Ideally, when you listen to this track, it will come on right after “My Head” with no pause between tracks; I want it all to sound like a single song since the backing tracks are essentially the same. Of course, that makes the song seem incredibly long.

On its own, “Thank You for Holding” is a little over six minutes long. With “My Head” tacked on, it’s about eight minutes long. Whenever I listen to them together, there’s always a point where I begin to wonder whether the joke is going on for too long, but it always happens at the same point in the song: the part where the robot says, “A customer service representative will be with you shortly… shortly… shortly…” as if to underscore the fact that “shortly” is a relative term when it comes to being on hold.

Actually, I’ve been on hold a few times since recording this song, and whenever it happens, I can’t help feeling like the universe is getting me back for recording such a long track about being on hold. I also think there’s something eerily and maybe madly comical about stretching things far beyond their optimal lengths. “Kristin Schaal Is a Horse” is one example that comes to mind. “Too Many Cooks” is another one.
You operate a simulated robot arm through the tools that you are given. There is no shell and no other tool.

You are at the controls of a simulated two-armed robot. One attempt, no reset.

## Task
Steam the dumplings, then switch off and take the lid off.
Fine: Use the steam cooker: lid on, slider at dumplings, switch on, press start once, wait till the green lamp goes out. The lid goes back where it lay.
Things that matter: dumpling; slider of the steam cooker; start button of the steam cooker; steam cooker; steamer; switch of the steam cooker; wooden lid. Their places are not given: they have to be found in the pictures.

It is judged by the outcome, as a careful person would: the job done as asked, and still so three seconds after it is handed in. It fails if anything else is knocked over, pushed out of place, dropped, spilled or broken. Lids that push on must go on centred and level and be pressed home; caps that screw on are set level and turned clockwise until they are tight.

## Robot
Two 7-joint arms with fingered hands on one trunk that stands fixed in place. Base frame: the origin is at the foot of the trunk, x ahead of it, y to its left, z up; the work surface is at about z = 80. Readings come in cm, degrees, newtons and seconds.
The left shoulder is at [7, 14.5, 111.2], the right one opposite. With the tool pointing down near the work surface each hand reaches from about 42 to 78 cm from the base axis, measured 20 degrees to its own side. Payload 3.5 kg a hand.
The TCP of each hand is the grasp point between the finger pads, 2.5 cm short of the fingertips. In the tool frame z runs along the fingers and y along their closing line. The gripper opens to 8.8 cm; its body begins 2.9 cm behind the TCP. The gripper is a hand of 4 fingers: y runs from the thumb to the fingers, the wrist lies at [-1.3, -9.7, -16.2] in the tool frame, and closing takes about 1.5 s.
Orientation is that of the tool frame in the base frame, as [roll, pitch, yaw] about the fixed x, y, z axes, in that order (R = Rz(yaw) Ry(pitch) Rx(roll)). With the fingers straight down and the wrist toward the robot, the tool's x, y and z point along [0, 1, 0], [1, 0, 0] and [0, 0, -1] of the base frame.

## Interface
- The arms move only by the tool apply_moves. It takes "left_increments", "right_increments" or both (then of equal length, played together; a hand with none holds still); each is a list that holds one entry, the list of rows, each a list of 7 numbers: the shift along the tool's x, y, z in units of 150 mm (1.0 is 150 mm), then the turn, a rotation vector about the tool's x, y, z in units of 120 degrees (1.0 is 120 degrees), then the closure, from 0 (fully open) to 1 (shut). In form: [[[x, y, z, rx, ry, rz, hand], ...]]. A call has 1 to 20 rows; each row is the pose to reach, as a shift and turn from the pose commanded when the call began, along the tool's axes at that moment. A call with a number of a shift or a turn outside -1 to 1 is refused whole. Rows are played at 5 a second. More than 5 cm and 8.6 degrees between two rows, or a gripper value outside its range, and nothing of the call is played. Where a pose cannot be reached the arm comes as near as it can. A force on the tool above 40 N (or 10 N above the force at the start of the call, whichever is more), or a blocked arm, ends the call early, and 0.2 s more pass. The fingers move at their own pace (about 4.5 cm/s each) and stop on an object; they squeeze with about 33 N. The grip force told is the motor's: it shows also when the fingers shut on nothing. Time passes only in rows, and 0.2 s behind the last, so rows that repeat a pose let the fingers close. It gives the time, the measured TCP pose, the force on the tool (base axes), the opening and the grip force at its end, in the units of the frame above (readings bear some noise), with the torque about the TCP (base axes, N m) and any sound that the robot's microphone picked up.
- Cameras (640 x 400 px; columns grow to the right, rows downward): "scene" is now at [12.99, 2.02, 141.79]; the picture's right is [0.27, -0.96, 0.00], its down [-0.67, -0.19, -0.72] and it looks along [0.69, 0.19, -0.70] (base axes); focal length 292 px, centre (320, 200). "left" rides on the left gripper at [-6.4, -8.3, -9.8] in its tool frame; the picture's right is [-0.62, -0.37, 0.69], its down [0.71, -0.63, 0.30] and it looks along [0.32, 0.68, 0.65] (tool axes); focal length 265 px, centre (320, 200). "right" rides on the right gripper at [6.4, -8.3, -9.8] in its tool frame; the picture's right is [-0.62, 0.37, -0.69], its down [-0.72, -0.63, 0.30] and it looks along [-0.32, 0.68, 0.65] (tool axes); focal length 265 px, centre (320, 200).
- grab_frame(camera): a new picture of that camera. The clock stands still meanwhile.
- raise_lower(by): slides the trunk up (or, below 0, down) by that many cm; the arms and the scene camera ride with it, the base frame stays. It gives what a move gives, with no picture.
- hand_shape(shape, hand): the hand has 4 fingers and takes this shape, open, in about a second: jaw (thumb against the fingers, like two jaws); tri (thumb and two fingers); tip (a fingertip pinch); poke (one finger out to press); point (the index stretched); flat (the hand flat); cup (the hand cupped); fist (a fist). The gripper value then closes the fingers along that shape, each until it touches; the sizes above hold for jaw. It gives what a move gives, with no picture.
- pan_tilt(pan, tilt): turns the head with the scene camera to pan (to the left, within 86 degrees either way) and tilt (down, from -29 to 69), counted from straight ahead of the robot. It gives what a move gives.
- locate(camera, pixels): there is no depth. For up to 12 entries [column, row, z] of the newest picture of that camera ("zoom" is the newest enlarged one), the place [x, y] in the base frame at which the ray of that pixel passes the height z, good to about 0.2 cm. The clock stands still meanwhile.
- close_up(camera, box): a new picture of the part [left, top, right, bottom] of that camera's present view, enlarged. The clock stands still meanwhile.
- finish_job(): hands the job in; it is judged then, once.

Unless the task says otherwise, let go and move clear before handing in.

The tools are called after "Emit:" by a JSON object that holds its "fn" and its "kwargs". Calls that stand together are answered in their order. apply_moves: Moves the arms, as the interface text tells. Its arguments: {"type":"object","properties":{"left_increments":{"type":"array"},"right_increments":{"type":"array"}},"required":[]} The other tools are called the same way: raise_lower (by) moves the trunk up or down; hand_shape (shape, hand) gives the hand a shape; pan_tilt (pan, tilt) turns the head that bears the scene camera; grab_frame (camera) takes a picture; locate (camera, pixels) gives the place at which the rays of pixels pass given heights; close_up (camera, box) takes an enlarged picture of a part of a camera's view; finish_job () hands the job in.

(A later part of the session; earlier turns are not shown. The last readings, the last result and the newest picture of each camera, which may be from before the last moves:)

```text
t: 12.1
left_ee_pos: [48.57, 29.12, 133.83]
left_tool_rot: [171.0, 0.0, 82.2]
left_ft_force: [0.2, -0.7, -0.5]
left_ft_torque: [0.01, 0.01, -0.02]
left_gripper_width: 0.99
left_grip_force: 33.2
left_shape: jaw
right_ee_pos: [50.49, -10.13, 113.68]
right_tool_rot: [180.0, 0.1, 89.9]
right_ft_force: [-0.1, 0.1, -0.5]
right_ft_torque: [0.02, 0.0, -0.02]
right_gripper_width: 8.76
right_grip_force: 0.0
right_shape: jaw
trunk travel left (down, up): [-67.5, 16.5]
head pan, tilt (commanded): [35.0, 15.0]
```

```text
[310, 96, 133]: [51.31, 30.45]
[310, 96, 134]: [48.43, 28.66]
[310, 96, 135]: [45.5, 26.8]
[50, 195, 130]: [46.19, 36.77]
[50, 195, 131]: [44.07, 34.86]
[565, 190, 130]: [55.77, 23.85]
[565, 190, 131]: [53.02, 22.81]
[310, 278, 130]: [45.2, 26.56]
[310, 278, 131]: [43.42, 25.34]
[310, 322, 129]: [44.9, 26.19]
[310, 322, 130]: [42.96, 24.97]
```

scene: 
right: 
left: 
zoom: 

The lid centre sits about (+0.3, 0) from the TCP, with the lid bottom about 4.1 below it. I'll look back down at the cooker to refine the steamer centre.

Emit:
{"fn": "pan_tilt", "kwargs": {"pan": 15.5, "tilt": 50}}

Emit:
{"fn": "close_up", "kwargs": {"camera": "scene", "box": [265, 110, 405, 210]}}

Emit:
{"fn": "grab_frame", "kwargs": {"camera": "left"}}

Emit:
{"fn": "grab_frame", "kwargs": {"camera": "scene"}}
In terms of production, I got the eerie vocal effect by using a combination of effects in Reason, my preferred program for recording. One of the effects is a virtual delay unit called The Echo, which allowed me to give the voice a kind of wobbly feel like a tape that’s slowing down and speeding up. I also used an effect called Neptune Pitch Adjuster to lower the timber of my voice (though, oddly enough, not the pitch). The overall effect I was going for was that of a tape on tape deck with dying batteries. Or like the sound of DC’s voice in Twin Peaks: The Return.

Oh, and one last thing: In case you haven’t guessed it, I love the idea of robots that run on spinning reels of magnetic tape. It makes me think of Philip K. Dick‘s depictions of a future that’s now gradually fading into our collective rear-view mirror.